>> Start

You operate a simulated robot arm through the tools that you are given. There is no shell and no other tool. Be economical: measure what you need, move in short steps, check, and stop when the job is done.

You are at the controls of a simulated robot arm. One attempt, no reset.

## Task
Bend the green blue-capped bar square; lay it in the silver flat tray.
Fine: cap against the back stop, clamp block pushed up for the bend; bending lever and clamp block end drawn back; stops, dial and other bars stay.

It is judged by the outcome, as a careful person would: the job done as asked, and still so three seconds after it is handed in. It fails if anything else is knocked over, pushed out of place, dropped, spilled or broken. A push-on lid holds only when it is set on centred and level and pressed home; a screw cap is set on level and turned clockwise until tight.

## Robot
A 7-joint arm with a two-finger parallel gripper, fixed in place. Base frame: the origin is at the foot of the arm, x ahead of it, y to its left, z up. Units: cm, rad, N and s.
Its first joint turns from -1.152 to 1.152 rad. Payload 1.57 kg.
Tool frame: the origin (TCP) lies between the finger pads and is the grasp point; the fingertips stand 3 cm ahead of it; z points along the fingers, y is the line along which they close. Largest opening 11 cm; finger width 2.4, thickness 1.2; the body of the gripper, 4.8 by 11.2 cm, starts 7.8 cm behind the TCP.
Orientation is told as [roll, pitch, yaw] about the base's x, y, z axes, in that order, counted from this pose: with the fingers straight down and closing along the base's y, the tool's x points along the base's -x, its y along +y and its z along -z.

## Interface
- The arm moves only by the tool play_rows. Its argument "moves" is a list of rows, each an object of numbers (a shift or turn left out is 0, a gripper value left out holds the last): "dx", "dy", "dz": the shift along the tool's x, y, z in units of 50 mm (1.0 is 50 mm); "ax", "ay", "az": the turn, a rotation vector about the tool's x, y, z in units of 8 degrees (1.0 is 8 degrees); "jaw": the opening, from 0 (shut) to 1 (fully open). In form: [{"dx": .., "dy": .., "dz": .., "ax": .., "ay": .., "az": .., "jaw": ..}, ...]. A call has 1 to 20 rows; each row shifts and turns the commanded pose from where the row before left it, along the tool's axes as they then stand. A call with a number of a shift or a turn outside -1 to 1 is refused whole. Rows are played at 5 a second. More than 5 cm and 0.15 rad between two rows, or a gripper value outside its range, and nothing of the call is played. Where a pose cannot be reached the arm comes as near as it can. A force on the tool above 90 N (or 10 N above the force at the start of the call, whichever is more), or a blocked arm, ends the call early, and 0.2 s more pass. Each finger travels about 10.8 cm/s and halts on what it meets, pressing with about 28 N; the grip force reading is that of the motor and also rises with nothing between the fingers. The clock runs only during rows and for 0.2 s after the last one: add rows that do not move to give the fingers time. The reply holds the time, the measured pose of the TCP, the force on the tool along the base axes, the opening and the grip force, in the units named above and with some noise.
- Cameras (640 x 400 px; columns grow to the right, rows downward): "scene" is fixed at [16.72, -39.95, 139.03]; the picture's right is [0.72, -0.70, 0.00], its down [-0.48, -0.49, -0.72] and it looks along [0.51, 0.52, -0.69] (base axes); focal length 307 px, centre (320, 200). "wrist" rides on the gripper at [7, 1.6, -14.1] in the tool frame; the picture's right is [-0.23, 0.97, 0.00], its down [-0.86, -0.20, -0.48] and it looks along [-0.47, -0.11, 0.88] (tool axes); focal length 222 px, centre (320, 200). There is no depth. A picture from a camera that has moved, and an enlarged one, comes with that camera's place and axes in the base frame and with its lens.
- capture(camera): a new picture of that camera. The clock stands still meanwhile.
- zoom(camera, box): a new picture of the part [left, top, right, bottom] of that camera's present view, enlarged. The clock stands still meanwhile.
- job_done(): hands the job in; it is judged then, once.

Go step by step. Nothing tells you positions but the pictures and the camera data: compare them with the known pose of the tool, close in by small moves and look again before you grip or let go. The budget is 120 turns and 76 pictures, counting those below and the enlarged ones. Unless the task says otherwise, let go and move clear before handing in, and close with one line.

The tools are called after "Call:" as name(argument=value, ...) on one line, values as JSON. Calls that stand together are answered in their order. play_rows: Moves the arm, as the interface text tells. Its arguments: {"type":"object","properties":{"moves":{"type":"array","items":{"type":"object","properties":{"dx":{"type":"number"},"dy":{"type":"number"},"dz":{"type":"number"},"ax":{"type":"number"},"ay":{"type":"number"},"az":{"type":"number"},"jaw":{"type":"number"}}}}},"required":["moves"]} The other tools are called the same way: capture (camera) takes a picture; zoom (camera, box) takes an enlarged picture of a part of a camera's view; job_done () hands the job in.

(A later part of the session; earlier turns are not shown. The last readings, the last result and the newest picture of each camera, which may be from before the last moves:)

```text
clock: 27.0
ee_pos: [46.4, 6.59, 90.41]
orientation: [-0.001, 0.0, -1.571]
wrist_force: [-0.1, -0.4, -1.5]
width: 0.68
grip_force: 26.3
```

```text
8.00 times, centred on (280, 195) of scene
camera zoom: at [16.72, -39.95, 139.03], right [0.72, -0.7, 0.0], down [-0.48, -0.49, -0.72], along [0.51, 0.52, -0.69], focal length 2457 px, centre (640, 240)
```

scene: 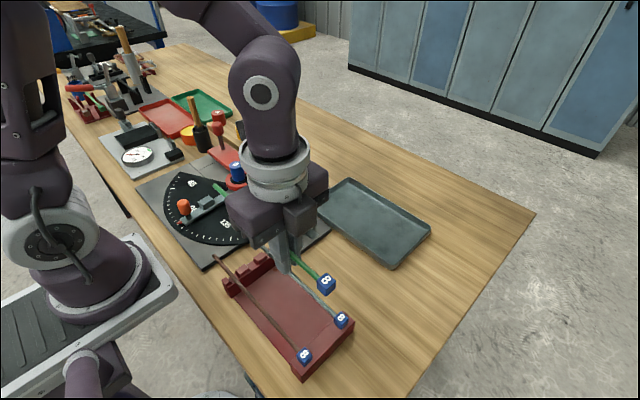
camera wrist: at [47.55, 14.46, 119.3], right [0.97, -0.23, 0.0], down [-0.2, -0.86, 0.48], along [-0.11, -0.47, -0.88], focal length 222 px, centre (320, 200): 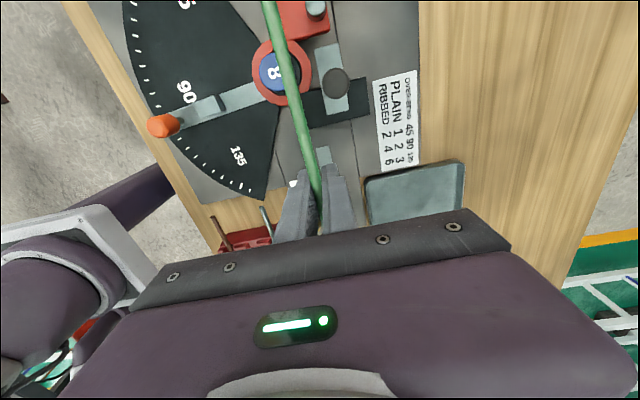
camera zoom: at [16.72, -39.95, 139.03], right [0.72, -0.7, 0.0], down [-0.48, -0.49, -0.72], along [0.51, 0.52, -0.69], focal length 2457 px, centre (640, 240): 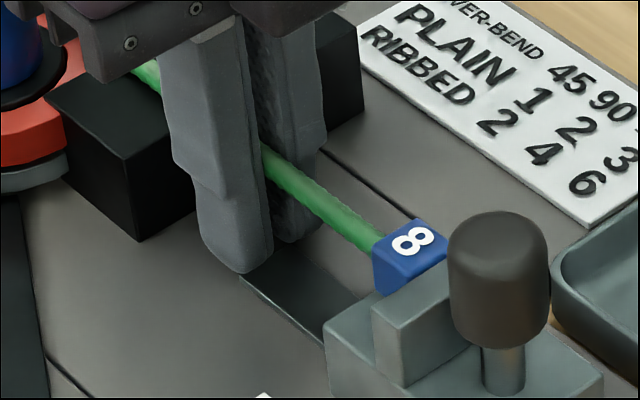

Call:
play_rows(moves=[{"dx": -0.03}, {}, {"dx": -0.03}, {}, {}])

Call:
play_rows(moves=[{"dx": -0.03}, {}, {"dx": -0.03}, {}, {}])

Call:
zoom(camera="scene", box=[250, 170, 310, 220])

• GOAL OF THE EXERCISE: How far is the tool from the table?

>> End

• GOAL OF THE EXERCISE: Identify which lines contain the word "judged" and copy each one.

• WRITTEN REPLY:
It is judged by the outcome, as a careful person would: the job done as asked, and still so three seconds after it is handed in. It fails if anything else is knocked over, pushed out of place, dropped, spilled or broken. A push-on lid holds only when it is set on centred and level and pressed home; a screw cap is set on level and turned clockwise until tight.
- job_done(): hands the job in; it is judged then, once.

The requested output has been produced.